Steep Spatial Chemical Gradients in Shallow Groundwater Contaminated with Nitrate at a Residential Site

Abstract

Shallow groundwater at a residential property in north-central Oklahoma was assessed to determine the extent of NO3- contamination and the effect of nitrate attenuation on groundwater chemistry. We hypothesized that denitrification at the site is the primary process controlling NO3- attenuation. The objectives of this investigation were to identify the potential sources and processes which control NO3- distributions, and observe the impact denitrification had on groundwater chemistry. Groundwater was sampled quarterly over a three-year period and analyzed for physical, chemical, and stable carbon isotopic composition. Persistent high concentrations of NO3- were observed with non-uniform distributions both temporally and spatially. The high persistence in NO3- contamination was attributed to upgradient application by residents, on-site application of fertilizers on flower beds and for lawn care, and contamination from a leaky sewer pipe. Variable NO3- concentrations were observed across the 40 m x 60 m site over a the study period.
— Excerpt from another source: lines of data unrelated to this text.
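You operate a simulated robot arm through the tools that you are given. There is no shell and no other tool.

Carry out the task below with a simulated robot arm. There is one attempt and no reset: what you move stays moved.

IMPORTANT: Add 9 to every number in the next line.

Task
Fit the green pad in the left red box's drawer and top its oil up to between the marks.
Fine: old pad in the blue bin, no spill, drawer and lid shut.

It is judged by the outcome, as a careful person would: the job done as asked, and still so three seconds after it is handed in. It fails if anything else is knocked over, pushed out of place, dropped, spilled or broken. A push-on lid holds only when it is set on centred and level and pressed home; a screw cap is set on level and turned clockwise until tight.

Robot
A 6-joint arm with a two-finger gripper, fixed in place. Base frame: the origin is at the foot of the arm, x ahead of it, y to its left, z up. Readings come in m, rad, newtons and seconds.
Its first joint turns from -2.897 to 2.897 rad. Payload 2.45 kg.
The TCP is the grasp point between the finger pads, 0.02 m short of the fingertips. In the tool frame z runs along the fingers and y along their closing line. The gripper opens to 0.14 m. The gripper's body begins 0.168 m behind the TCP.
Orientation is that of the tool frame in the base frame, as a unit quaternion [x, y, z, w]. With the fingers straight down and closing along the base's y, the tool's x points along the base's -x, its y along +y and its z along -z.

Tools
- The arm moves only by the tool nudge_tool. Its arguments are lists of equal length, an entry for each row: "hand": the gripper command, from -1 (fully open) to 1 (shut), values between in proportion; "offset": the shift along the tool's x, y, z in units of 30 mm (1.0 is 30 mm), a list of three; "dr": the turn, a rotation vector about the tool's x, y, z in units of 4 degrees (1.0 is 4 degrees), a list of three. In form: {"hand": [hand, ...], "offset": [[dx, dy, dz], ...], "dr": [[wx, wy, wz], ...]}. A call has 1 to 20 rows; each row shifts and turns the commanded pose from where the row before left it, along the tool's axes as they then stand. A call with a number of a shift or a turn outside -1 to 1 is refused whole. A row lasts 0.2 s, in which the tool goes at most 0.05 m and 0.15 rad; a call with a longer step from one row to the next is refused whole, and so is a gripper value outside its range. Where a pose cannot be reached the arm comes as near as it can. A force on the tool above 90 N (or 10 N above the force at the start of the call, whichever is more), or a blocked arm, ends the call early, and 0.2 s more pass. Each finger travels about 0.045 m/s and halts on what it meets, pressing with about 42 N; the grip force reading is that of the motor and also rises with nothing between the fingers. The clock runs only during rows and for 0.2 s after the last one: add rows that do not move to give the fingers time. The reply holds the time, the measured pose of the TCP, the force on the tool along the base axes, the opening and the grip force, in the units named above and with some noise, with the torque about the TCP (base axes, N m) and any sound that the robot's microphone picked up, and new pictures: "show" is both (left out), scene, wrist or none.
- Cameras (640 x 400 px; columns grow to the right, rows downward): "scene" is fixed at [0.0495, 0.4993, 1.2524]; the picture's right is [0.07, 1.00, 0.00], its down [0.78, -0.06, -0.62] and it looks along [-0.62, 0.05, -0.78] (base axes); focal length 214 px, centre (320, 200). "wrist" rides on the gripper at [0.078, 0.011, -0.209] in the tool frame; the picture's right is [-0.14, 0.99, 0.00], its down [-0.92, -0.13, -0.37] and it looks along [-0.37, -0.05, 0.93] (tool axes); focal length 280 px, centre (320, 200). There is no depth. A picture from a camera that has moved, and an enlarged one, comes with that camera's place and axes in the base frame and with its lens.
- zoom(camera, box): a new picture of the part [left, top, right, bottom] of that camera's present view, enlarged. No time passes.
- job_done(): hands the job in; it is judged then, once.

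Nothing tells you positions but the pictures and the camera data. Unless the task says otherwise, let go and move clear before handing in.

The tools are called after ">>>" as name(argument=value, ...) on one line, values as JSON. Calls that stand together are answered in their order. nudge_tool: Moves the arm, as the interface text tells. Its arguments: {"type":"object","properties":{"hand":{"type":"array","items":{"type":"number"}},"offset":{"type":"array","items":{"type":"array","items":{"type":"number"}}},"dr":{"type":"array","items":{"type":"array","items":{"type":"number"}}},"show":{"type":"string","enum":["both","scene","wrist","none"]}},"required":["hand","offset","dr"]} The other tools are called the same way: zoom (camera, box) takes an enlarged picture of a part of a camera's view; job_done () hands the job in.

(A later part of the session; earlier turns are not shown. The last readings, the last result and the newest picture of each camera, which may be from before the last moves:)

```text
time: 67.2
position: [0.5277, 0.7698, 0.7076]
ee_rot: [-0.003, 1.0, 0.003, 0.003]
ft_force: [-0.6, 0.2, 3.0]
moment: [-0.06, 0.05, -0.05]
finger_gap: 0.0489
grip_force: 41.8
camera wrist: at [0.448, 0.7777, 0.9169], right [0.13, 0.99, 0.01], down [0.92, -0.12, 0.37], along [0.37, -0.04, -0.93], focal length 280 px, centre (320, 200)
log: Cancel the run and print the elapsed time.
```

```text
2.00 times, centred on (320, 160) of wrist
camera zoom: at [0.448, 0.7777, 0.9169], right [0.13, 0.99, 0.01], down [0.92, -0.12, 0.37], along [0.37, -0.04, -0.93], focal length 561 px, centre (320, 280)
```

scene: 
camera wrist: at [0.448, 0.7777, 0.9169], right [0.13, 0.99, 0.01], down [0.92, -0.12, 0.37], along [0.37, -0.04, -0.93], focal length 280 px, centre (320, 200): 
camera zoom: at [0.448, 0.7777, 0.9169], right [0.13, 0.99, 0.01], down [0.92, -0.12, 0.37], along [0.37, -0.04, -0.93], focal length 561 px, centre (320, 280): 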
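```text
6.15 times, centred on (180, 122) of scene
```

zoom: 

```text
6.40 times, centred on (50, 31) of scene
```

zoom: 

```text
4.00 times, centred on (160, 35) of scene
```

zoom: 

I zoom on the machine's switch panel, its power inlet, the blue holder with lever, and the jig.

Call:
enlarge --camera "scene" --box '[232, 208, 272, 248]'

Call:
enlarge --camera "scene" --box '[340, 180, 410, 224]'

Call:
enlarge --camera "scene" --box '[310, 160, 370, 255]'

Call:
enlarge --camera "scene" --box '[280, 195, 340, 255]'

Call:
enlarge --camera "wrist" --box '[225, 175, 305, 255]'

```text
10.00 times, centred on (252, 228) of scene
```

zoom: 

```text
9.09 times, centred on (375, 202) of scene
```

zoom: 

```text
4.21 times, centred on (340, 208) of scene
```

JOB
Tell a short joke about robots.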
Temporal and spatial variations in NO3- concentrations were attributed to non-uniform fertilizer application, focused rain recharge with lower NO3- concentrations and denitrification. Nitrate concentrations were relatively low at a location suspected of effluent contamination, indicating NO3- attenuation at that location was accelerated. The stable carbon isotope ratios of dissolved inorganic carbon (δ13CDIC) showed consistent depletion in groundwater at locations where it was suspected denitrification was fueled by organic matter. Marked increase in HCO3- and DIC and decreases in δ13CDIC suggests that weathering of carbonates coupled to organic matter mineralization by microbial activity was occurring in groundwater at the site.